Speaking of His “sheep,” Jesus said, “My sheep hear my voice; I know them, and they follow me. I give them eternal life, and they shall never perish. No one can take them out of my hand.” (John 10:27-28, emphasis added). So, again, no one and nothing can force me away from Jesus and His Church. But no one and nothing can stop me from walking away.

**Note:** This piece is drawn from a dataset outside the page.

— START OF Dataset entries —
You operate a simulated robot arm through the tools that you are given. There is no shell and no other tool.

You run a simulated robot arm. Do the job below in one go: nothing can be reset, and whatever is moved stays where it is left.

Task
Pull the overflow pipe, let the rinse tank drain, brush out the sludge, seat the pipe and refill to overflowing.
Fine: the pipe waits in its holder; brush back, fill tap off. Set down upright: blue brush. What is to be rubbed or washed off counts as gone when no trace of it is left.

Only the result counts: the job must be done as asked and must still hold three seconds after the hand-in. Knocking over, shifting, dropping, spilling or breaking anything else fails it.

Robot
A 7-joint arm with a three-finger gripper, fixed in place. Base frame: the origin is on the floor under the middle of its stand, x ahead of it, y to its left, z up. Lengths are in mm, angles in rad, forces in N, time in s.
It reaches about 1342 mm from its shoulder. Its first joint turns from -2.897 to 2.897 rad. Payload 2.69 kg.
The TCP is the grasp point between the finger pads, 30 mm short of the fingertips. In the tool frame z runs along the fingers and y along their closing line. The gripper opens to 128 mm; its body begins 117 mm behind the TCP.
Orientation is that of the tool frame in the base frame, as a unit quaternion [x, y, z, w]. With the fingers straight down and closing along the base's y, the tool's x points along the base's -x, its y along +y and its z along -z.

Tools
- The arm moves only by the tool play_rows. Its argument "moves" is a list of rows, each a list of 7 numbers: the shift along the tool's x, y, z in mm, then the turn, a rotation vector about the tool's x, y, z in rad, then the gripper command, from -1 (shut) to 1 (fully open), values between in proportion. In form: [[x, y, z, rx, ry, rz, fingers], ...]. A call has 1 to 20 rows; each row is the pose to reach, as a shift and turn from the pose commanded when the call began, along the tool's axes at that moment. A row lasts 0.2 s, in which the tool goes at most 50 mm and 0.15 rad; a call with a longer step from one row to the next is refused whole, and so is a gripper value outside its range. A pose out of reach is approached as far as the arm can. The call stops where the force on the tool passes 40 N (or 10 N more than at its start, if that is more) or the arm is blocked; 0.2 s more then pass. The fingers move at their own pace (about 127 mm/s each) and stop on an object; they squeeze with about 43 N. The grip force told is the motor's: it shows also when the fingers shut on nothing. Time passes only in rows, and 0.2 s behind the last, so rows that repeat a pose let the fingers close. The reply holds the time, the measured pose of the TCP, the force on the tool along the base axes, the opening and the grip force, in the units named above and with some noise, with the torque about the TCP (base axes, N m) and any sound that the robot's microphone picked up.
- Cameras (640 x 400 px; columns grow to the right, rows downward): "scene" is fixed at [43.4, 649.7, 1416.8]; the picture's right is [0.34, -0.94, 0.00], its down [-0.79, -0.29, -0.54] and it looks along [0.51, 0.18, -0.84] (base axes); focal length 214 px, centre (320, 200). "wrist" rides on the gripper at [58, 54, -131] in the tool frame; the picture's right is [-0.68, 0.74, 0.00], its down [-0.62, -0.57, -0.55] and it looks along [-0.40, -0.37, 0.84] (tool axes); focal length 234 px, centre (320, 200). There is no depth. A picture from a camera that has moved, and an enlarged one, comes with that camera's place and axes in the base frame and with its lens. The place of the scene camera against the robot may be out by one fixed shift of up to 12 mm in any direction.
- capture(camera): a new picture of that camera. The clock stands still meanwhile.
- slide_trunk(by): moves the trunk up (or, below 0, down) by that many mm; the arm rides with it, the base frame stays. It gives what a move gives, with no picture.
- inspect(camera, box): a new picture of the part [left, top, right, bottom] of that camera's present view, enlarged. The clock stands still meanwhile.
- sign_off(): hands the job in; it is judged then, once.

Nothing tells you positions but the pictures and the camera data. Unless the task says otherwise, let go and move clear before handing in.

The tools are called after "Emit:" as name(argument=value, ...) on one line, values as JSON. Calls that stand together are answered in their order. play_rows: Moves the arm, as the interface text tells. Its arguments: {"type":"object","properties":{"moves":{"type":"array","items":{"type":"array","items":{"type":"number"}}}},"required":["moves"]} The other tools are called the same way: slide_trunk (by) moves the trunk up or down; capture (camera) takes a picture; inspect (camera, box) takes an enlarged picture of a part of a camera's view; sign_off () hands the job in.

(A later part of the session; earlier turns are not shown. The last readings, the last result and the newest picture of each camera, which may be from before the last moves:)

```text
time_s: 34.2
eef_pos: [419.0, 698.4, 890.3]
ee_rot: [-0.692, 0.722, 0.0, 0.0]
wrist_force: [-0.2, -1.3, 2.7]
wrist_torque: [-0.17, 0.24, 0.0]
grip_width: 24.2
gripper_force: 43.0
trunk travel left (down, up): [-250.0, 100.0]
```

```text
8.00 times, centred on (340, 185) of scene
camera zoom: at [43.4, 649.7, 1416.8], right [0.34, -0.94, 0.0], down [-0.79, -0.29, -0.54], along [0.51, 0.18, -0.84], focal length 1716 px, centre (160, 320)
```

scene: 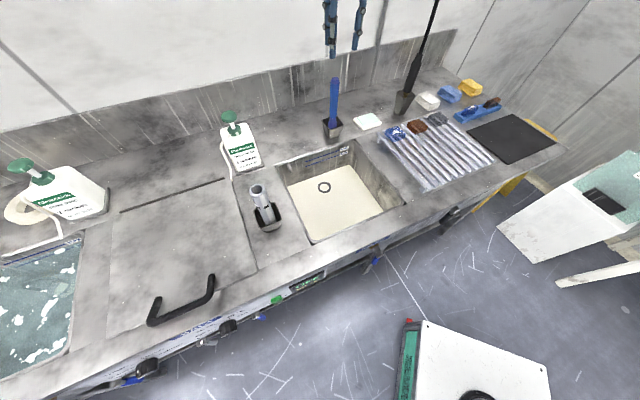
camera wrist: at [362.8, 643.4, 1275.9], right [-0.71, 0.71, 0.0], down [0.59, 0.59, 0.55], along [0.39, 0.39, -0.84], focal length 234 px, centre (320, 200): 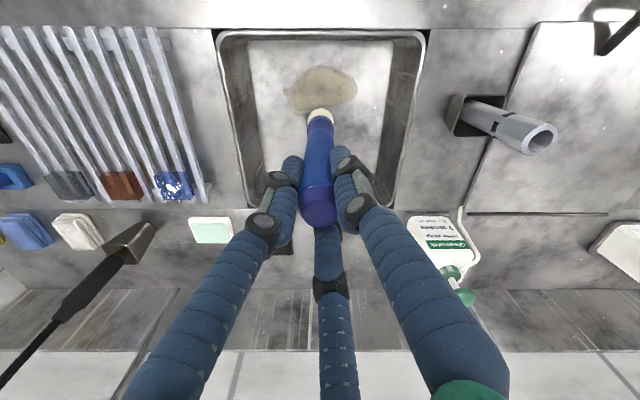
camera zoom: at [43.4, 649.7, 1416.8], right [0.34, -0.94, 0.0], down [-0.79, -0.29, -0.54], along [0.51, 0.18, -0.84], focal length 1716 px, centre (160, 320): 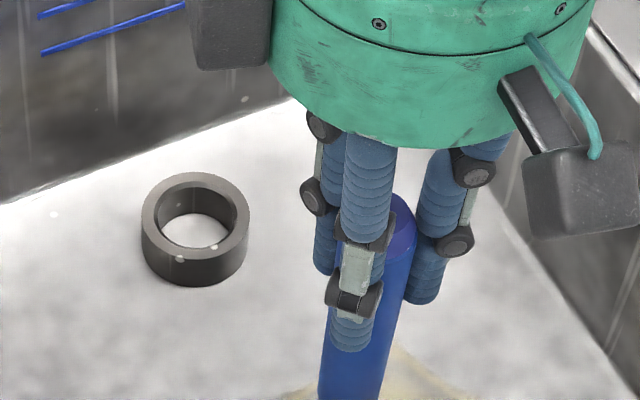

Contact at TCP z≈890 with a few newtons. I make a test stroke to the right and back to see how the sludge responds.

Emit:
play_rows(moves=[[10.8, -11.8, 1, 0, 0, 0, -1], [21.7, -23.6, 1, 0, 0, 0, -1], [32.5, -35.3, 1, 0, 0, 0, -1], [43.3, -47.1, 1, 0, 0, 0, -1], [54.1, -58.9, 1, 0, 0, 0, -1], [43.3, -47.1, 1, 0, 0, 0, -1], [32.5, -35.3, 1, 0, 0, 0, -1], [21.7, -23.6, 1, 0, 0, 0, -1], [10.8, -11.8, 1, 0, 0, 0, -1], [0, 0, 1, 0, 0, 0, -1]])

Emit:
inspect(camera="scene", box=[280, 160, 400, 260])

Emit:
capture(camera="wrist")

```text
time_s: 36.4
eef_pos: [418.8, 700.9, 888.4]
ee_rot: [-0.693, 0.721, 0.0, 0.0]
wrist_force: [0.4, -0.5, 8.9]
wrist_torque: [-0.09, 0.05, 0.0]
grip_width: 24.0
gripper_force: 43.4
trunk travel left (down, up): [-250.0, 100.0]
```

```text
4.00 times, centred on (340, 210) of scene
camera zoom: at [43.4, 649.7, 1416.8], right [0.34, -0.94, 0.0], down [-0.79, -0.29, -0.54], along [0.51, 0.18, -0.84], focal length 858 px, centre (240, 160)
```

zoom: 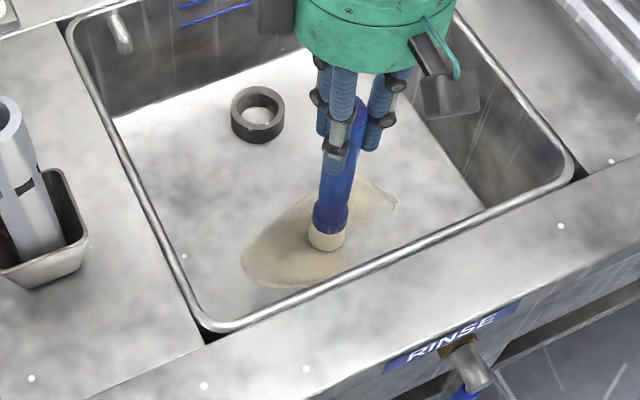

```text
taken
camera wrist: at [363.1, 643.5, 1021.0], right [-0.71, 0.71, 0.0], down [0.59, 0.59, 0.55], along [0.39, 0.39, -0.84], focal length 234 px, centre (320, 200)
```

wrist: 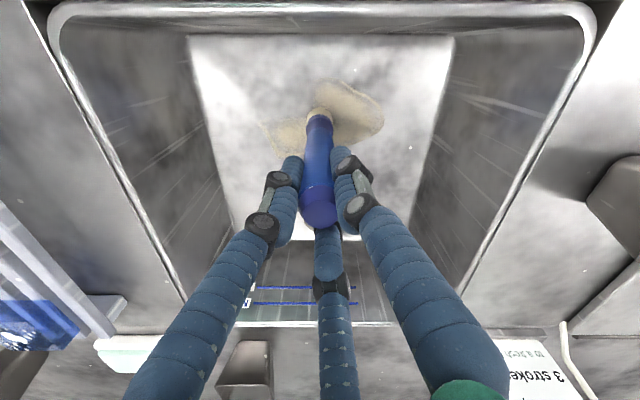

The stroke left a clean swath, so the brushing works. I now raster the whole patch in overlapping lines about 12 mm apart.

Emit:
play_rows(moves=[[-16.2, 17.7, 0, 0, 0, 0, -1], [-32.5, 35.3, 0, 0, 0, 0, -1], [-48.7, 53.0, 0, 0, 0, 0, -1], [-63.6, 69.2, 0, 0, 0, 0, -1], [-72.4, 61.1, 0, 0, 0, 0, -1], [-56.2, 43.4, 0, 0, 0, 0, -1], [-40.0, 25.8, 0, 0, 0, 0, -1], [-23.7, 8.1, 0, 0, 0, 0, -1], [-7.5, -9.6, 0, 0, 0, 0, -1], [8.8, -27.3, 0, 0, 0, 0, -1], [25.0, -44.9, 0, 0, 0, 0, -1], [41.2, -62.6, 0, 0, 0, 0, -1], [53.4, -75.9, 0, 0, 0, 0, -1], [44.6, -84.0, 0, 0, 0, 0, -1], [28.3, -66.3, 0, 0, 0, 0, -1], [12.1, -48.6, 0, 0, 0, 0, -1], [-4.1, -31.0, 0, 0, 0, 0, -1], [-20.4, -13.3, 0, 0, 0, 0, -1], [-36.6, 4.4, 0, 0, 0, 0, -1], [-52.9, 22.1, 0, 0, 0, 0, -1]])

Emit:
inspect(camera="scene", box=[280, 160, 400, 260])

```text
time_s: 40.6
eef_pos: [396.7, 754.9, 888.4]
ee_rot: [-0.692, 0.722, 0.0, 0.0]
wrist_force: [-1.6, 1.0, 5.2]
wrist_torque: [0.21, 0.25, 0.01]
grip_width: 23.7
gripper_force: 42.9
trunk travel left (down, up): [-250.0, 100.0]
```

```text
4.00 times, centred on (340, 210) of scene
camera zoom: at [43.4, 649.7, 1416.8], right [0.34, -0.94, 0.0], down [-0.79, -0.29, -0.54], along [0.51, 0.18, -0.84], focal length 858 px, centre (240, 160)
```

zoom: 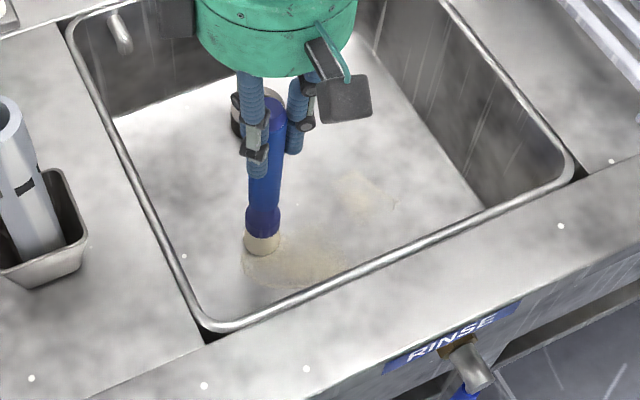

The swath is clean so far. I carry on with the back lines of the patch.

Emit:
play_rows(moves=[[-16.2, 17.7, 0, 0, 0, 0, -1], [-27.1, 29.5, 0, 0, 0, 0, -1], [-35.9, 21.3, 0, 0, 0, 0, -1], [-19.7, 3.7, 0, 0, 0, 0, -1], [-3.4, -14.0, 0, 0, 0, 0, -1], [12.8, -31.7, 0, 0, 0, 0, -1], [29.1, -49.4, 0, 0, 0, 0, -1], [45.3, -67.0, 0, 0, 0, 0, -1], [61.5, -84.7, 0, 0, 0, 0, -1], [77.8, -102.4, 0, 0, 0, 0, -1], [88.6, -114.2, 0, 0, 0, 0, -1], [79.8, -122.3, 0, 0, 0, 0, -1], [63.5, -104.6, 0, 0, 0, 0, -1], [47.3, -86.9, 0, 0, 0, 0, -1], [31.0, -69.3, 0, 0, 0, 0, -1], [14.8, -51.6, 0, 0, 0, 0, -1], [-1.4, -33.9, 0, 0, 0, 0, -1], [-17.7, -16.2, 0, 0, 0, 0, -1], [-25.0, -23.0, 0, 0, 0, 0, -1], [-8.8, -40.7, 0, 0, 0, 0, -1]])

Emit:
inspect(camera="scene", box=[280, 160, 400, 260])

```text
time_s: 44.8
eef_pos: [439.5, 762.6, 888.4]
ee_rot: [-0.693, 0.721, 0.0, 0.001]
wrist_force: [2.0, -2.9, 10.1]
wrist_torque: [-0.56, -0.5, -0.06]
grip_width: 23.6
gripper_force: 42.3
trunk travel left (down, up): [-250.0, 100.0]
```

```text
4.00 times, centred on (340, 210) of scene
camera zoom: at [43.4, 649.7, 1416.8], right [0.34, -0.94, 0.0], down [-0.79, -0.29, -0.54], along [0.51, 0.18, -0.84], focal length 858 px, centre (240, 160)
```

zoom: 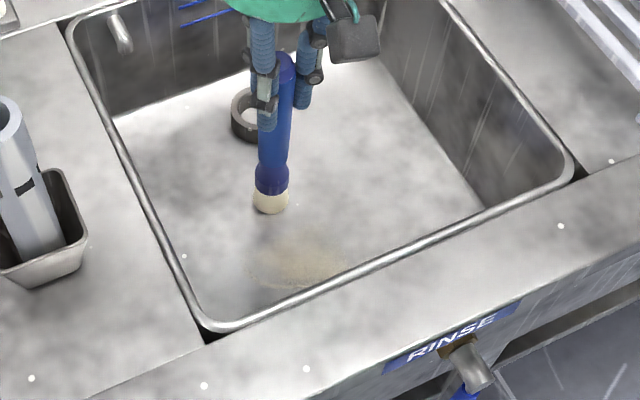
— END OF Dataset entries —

It’s Sunday morning. I’m tired. I just had the worst week at work. Am I going to go to Mass? No one can force me not to. But no one can force me to go, either. It’s my choice. That’s one of the blessings of living in a free society. My free will is truly free to make that choice. It’s a holy day of obligation in the middle of the week. Will I go to Mass? I’ve made a commitment to say morning and evening prayer. Will I keep that commitment? I can stay in bed another hour, or binge-watch yet another program, or I can meet my fellow parishioners downtown to pass out sandwiches, coats, scarves, clothes, and good cheer to those who have no roof over their heads.
Which will I choose? Every day is another opportunity to live my faith faithfully, to give public and private expression to what I hold dearest in my heart. Like any muscle in the body, failing to “exercise” one’s faith can lead to atrophy or, worse, complete loss.
At the end of our lives, who we are will reflect the choices we’ve made. Choose Jesus.
Be Christ for all. Bring Christ to all. See Christ in all.
Deacon Bob Hunt is a husband, father, grandfather, and parishioner at All Saints Church in Knoxville.